The market looked past concerns that Apple experienced its first quarterly revenue decline in some time during the second quarter of its fiscal 2023, as Apple’s operations remain diversified across the consumer electronics spectrum. Its growing ecosystem is also bolstered by a high-margin Services business that continues to expand at a very nice and measured clip, posting an all-time record in revenue during the most recent quarter. The weakness in quarterly Mac sales could have been expected based on recent IDC data (and difficult comparables due to the rollout of the M1 chip last year), but the resilience in iPhone sales thanks in part to the long battery life and powerful camera of the iPhone 14 and iPhone 14 Plus and the strength in its Services operations made the quarterly results good enough to stymie any potential sell-off in shares. In today’s market, “good enough” is great, as investors continue to work through the implications of ongoing bank failures on the broader economy, the latest being First Republic (FRC) (FRCB), which was absorbed by J.P. Morgan (JPM).
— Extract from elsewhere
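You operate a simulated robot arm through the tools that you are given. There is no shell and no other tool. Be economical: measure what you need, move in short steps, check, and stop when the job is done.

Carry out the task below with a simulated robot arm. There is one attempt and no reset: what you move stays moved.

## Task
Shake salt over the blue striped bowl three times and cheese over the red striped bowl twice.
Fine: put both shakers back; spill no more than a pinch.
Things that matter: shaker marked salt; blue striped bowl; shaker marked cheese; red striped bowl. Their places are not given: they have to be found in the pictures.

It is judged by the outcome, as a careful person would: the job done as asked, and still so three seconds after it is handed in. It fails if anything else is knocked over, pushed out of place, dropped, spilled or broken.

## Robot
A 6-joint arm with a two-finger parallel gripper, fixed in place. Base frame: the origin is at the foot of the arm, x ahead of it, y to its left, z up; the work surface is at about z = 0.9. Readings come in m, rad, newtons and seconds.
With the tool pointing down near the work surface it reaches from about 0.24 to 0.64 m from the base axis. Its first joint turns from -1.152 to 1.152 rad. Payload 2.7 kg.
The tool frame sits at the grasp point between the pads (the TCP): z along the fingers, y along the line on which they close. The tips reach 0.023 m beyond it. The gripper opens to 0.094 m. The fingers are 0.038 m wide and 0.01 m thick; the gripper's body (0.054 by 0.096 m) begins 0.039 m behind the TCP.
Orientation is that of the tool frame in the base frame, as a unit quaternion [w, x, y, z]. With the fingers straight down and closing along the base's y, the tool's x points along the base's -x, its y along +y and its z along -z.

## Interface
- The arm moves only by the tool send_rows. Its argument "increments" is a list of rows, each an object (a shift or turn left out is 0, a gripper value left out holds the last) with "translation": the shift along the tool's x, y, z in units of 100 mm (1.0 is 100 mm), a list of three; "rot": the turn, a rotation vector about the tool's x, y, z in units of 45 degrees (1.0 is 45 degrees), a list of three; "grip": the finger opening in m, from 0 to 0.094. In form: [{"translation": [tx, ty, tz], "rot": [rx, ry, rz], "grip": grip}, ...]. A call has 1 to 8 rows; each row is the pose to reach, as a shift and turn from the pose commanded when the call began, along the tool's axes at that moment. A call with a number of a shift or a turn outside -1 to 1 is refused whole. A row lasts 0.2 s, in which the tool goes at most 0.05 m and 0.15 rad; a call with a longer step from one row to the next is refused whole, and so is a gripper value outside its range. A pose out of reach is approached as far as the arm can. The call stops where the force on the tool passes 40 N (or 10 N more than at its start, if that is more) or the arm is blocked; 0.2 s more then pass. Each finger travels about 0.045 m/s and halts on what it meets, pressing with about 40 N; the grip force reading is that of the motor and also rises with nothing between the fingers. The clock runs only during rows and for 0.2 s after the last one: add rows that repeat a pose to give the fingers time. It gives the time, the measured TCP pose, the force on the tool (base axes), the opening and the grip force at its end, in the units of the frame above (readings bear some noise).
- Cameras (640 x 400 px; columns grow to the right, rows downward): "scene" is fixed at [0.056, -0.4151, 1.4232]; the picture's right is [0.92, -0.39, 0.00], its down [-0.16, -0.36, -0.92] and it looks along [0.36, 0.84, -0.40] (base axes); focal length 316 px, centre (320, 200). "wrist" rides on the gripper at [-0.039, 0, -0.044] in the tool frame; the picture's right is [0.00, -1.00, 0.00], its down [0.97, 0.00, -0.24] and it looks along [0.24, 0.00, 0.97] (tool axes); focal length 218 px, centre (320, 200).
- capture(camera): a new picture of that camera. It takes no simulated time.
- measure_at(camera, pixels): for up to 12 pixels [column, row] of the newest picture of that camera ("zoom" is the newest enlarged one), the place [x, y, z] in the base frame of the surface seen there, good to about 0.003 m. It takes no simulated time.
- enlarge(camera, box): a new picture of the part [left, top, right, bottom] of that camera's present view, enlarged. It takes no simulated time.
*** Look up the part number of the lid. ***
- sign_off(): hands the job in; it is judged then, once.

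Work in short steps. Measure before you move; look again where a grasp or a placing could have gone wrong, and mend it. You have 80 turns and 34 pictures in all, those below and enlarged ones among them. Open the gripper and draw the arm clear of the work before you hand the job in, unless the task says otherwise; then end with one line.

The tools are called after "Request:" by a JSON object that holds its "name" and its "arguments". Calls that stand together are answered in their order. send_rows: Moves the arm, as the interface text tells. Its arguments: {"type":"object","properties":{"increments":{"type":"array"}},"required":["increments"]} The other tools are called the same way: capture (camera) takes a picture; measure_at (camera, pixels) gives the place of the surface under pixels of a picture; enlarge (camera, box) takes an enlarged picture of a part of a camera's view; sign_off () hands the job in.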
Would we be interested in “adding” Apple to the newsletter portfolios at current levels? Well, for starters, Apple is already a “position” in both the Best Ideas Newsletter portfolio and Dividend Growth Newsletter portfolio, but to answer the question: Yes, even as it bumps against the high end of the fair value estimate range. It’s simply hard not to own Apple these days, in our view, even if only on an equal-weight basis. The iPhone-making giant accounts for a large weighting in the S&P 500 (SPY), and where Apple goes, so goes the market. The company’s influence across the semiconductor (SMH) supply chain, the area of big cap tech (XLK), and the stylistic exposure of large cap growth (SCHG) is considerable, and for the market’s sake, we like that the tried-and-true stalwart is at the top of most key indices. We continue to prefer the area of large cap growth over small cap value, a view that has led to considerable alpha since the release of the book Value Trap in late 2018.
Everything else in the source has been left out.